FILI D'AQUILONE
rivista d'immagini, idee e Poesia

Numero 39
luglio/settembre 2015

Svaghi & Feste

 

COME FARSI FARE LA FESTA

di Armando Santarelli



Non esiste rito collettivo più antico; non esiste altro fenomeno che possa mettere insieme sacro e profano, sublime e ridicolo, tristezza e allegria, cerimonialità e disordine: è la festa, più universale dello sport, delle guerre, dell’arte, uno dei pochi eventi umani dove si abbattono tabù secolari, dove si rovescia l’ordine sociale, dove alla consacrazione ritualizzata può seguire lo sfogo irrazionale e la violenza.
Le feste: antichissime, sì, ma con una data di nascita: quando uno dei nostri antenati prende coscienza del tempo interiore; è allora che il rito primitivo diventa l’evento che separa il tempo del lavoro da quello del riposo, la fatica terrena dal culto, la quotidianità dall’eccezionalità. Dalle Dionisie greche ai Saturnalia romani, dalle Feste della Dodicesima Notte dell’Europa settentrionale al Carnevale di Rio: è il tempo che esce fuori dal tempo, lo straordinario che subentra e respinge l’ordinario, è la strana socialità di un fenomeno che si svolge quasi sempre in modo eccessivo, emotivo o esibizionistico.



Achille Pinelli, Carnevale romano


Ma le feste non sono tutte uguali: possono essere un qualcosa di molto esclusivo, o all’opposto il più democratico degli eventi, uno dei pochi dove gli spettatori sono in grado trasformarsi in attori senza aver studiato alcun copione. Possono diventare un qualcosa di globalizzato, come Halloween, o rimanere nell’ambito di una comunità che le custodisce e le perpetua gelosamente, perché legate alla sua fondazione, a un particolare evento, al culto, a una precisa identità. Ovunque, però, festeggiare è un’arte; piccola o grande che sia, è la comunità riunita a celebrare, a decidere come interrompere il presente, a quali storie, miti, ricordi ispirarsi per vivere il tempo della liberazione, dell’euforia, della dissipazione, della condivisione.
Nella nostra cultura, una è la festa per eccellenza, quella capace di richiamare nello stesso giorno persone sparse in tutto il mondo, e di scatenare sino allo spasimo le forze della fede, del campanilismo, della passione: è la festa del Santo Patrono. Ottomila centri in Italia, ottomila feste patronali, e un carattere comune: il fanatismo insopprimibile, quasi ontologico, che le contraddistingue.
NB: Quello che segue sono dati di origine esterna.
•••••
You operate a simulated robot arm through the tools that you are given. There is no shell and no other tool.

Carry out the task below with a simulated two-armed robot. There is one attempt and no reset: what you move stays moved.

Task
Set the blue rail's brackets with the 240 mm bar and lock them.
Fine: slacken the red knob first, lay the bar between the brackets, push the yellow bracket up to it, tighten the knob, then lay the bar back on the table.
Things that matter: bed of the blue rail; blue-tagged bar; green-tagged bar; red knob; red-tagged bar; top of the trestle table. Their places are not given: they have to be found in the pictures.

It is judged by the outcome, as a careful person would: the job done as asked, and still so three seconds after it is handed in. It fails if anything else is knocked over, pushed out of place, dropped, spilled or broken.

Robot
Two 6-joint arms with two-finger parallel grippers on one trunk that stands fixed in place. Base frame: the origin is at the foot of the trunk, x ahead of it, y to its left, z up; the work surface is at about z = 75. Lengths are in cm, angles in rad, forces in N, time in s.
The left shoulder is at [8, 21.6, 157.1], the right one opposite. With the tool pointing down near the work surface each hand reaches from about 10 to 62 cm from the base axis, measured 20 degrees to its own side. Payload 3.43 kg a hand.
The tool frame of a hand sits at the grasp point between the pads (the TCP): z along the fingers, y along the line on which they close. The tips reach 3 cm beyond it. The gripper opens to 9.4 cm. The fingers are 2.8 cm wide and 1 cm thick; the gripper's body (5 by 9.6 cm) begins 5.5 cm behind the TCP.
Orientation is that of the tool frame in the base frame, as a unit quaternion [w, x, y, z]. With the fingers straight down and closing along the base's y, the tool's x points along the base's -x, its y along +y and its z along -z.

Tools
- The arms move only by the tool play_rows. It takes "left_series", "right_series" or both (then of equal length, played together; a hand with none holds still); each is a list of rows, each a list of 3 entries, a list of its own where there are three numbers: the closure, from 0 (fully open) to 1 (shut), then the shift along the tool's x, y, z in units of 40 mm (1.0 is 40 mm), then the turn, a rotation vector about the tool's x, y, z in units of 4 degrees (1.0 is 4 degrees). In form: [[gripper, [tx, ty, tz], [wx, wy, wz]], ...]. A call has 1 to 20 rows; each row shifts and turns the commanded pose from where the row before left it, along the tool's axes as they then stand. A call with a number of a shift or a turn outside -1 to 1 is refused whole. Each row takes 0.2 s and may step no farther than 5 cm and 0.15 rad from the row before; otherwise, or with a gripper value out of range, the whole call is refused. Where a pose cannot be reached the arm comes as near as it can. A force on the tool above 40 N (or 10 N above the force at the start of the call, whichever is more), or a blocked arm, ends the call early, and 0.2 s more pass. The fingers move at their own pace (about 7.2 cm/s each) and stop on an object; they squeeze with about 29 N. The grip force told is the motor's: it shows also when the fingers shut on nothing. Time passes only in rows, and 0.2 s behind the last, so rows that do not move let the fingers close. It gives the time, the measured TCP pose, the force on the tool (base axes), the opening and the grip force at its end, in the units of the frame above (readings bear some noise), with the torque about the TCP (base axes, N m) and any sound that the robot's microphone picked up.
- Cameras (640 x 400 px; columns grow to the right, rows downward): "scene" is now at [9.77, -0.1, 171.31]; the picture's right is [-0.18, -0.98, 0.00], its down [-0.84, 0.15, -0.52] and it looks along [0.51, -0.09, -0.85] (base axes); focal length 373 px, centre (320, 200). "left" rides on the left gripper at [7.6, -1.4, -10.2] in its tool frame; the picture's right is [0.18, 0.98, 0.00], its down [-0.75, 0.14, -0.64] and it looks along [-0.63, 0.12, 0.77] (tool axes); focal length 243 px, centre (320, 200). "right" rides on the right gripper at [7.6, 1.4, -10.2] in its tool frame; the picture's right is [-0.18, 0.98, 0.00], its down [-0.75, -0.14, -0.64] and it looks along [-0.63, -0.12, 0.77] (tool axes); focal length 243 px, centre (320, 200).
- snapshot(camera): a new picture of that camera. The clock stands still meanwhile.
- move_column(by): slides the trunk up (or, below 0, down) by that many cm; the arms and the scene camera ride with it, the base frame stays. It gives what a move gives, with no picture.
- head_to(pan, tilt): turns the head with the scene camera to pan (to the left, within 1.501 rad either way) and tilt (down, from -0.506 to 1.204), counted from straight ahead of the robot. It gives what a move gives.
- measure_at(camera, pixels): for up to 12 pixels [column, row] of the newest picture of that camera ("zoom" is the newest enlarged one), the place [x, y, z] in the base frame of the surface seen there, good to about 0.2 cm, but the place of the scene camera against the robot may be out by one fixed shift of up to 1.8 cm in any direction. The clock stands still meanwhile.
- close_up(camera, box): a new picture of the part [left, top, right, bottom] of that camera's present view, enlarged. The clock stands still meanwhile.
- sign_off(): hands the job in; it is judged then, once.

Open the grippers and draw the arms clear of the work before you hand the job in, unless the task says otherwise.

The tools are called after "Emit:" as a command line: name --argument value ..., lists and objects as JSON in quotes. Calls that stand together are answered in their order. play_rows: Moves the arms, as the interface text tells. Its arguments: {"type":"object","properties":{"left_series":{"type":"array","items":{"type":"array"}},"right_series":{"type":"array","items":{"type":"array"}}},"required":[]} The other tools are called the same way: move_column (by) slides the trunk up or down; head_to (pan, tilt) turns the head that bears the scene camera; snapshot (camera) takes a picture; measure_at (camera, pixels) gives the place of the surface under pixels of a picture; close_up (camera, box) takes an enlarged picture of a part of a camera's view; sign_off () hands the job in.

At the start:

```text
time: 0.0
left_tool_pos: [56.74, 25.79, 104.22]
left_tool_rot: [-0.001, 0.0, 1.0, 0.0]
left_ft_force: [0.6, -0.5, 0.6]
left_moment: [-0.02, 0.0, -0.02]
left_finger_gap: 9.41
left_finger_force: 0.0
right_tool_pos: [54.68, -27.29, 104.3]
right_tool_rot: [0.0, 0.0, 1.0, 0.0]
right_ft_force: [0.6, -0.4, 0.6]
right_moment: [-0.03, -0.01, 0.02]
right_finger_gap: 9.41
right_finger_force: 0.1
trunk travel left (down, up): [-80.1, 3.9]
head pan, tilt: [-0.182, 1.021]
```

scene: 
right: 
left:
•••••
A Cerreto Laziale, il mio paese natale, la festa patronale è quella della Madonna delle Grazie, che si celebra, come dispone lo statuto della Confraternita, la prima domenica dopo l’otto settembre. La devozione, il fervore, l’orgoglio per la nostra Patrona: li conosco bene, perché a soli 16 anni ero già “festarolo”, cioè uno dei membri della Confraternita incaricati di organizzare annualmente la solennità.
La Confraternita della Madonna delle Grazie ha sempre contato su una media di un centinaio di iscritti; a rotazione, quindici ogni anno (i festaroli, appunto, riuniti in un Comitato) hanno il compito di occuparsi della festa, per cui ogni 6-7 anni si è coinvolti in prima persona nei preparativi. E non si parla solo dell’aspetto religioso, perché il festarolo deve curare l’addobbo del paese, la preparazione delle ciammelle (il dolce tipico della festa), i giochi popolari, la lotteria, la serata canora, lo spettacolo pirotecnico, il concorso di poesia dialettale, il torneo di briscola e cento altre iniziative.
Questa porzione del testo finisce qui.